* [Text to read]
[Start]

Q: We have an agreed FAK ("freight all kinds") rate with a motor carrier at Class 70, and have been shipping under this agreement for some time without problem.
Recently, though, a load arrived with damage. We documented the damage and filed a claim with the carrier for the dollar amount (it was about $3,500). We expected to be paid promptly.
Instead the carrier came back to us with a request for the manifest of the entire shipment. I couldn't see how this was relevant because the rest of the shipment was undamaged, but they were very insistent so we complied.
A couple of weeks later we got what purported to be a settlement check from them — for $283.14! I was shocked and immediately called them to find out what was going on.
The way they explained it to me was this: First, they said, their tariff sets a dollar ceiling on liability unless a greater value is declared. The article that was damaged was rated at Class 125, and their ceiling on that was $15.81 a pound. Well, I said after getting out my calculator, that's fine; the damaged item weighed 286 pounds, so that works out to $4,521.66 as a ceiling, more than the amount of the claim.
Well, no, they told me. This was an FAK shipment that included other items rated as low as Class 50. Since we hadn't identified each article separately on the bill of lading, their liability was capped at the lowest value of anything in the shipment. Their liability ceiling on Class 50 is 99 cents a pound, so that's all they owe us!
I don't understand this at all. The law (49 U.S.C. Section 14706(a)(1)) holds carriers liable for “the actual loss or injury,” which was $3,500. I know shippers and carriers can agree to lower amounts, but we never agreed to anything like that. Can they legally rip us off this way?
A: Yup, they can. Probably.
Your problem was that when you negotiated your rate with this carrier, you didn't extend your negotiation far enough. You didn't opt out of their tariff rules, and you also didn't itemize your bill of lading sufficiently to comply with the fine print of those rules. So they likely can hand you a “gotcha.”
I've read over the carrier’s tariff, and it says exactly what they’ve told you. “If the shipper does not properly describe the freight on the bill of lading or uses a description of ‘FAK’ or ‘Freight All Kinds’ or other language that does not properly identify the commodities shipped, subsequent claims for shortage or damage will be based on the lowest value of any commodity contained in the shipment.” That means your coach turns into a pumpkin for purposes of this claim.
This business of carriers unilaterally limiting their liability by means of tariff provisions goes back about a quarter century to a case identified as NASSTRAC v. U.S., 887 F.2d 443 (U.S.C.A.3, 1989), affirming the Interstate Commerce Commission's ruling in NASSTRAC v. Consolidated Freightways (unreported; ICC docket MC-C-30302, slip opinion served Jan. 13, 1989), cert. den. 495 U.S. 918 (1990). The ICC, which back then dictated what tariffs might and might not say, said this approach was OK, and carriers have been doing it ever since.

[End]

* [Instructions to follow] Please copy out the portion of the text to read from "Your problem was" to "of this claim." without changes.

* [Entries supplied]
[Start]

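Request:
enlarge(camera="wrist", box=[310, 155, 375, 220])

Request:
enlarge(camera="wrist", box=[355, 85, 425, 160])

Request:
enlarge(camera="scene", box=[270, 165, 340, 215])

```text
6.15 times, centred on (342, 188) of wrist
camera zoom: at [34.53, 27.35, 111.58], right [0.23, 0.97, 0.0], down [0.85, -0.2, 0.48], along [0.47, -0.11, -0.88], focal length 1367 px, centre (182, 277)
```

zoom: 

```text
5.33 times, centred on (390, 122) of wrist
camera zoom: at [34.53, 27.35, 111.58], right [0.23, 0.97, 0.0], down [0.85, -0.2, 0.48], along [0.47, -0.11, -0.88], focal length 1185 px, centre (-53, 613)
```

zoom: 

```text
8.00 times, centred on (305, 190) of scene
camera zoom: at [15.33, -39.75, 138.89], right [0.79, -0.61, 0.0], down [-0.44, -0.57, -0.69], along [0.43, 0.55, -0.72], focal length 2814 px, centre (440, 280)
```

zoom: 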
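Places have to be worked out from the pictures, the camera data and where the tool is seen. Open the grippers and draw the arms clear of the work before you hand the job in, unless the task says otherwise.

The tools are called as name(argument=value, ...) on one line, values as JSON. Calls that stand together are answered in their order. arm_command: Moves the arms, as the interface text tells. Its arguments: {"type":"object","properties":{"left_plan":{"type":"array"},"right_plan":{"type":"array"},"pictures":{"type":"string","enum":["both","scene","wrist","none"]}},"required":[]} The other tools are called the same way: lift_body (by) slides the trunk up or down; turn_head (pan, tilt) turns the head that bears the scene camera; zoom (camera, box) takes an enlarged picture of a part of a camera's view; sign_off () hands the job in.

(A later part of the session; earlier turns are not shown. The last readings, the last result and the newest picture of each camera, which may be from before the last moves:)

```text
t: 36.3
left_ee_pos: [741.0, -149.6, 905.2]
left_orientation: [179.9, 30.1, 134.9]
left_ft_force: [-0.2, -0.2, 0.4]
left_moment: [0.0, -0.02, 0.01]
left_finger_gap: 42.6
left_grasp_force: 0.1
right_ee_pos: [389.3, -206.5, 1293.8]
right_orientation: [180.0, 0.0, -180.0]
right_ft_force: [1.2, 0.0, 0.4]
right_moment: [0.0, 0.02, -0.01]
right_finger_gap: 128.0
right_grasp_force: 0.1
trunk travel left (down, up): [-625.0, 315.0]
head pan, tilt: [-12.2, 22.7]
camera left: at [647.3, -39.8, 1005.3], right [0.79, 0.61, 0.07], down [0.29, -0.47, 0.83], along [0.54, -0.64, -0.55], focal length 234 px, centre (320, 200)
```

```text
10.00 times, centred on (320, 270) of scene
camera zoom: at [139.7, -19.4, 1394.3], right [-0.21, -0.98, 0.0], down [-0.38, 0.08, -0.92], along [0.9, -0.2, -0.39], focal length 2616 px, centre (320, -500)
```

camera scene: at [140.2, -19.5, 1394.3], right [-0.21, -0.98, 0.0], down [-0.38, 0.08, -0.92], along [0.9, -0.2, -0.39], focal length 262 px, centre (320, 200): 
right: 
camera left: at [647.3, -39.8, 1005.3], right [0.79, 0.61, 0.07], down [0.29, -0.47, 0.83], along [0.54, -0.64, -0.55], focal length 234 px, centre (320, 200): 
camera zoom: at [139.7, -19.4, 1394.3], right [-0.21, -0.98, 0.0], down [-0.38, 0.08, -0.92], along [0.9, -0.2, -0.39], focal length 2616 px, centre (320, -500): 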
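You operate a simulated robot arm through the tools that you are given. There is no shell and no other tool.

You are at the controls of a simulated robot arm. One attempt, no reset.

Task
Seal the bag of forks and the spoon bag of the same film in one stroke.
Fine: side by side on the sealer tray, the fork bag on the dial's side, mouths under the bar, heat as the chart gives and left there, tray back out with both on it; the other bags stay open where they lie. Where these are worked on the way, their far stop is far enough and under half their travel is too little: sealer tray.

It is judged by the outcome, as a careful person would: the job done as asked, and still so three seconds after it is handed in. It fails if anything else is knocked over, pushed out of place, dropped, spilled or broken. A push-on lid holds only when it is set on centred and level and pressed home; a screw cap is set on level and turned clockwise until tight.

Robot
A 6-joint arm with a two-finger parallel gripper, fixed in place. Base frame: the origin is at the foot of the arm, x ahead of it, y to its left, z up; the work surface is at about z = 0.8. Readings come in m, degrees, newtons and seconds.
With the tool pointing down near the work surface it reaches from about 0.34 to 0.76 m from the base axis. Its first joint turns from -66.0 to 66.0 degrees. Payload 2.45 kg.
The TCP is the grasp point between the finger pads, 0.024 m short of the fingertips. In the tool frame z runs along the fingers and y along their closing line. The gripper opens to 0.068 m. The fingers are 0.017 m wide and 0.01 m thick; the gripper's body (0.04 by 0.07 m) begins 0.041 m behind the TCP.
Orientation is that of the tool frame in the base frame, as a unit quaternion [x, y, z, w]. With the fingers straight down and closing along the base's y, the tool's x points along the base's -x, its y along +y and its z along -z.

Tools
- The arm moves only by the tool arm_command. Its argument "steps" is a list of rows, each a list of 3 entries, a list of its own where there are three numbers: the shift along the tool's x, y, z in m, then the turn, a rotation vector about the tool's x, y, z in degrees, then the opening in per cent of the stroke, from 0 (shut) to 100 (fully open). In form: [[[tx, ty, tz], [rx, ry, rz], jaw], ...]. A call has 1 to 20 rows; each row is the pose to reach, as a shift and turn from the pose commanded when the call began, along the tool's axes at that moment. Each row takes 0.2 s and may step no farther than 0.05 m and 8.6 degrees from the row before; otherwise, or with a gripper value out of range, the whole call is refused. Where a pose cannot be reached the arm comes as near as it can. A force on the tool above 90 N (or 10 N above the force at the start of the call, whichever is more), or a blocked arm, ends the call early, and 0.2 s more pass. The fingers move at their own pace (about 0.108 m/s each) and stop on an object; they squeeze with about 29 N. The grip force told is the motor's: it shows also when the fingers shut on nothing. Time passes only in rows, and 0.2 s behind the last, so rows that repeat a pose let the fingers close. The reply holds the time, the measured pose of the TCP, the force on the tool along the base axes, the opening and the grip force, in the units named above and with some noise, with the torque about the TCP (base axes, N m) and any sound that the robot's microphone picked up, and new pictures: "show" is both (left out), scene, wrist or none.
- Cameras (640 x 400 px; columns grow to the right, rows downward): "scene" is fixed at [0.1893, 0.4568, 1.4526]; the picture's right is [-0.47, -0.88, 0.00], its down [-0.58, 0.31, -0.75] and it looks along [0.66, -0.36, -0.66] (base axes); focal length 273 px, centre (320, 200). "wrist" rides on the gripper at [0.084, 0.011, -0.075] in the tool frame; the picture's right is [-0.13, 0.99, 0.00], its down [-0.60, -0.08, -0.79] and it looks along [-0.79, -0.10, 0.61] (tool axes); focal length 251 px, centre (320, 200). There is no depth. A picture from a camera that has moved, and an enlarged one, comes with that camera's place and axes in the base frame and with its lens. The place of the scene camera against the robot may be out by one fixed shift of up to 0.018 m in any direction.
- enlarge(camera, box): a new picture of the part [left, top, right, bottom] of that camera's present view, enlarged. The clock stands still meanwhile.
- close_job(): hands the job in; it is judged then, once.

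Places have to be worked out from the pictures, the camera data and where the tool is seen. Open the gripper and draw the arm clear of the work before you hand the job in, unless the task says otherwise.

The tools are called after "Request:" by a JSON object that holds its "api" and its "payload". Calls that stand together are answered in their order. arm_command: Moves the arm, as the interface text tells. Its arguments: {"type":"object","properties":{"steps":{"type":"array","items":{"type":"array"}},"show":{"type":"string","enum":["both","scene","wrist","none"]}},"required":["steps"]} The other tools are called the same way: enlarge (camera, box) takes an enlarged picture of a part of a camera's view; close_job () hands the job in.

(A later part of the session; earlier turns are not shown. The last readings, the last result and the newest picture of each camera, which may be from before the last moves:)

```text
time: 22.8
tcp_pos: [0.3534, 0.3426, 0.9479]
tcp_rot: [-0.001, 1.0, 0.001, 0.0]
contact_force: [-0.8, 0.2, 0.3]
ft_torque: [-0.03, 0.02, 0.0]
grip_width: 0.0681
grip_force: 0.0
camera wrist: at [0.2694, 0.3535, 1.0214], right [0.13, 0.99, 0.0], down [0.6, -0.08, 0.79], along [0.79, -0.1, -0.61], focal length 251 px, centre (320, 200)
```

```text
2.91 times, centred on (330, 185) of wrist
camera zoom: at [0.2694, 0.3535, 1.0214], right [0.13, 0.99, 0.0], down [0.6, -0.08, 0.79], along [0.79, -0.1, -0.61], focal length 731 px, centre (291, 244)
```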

[End]

* [Exercise solution]
Your problem was that when you negotiated your rate with this carrier, you didn't extend your negotiation far enough. You didn't opt out of their tariff rules, and you also didn't itemize your bill of lading sufficiently to comply with the fine print of those rules. So they likely can hand you a “gotcha.”
I've read over the carrier’s tariff, and it says exactly what they’ve told you. “If the shipper does not properly describe the freight on the bill of lading or uses a description of ‘FAK’ or ‘Freight All Kinds’ or other language that does not properly identify the commodities shipped, subsequent claims for shortage or damage will be based on the lowest value of any commodity contained in the shipment.” That means your coach turns into a pumpkin for purposes of this claim.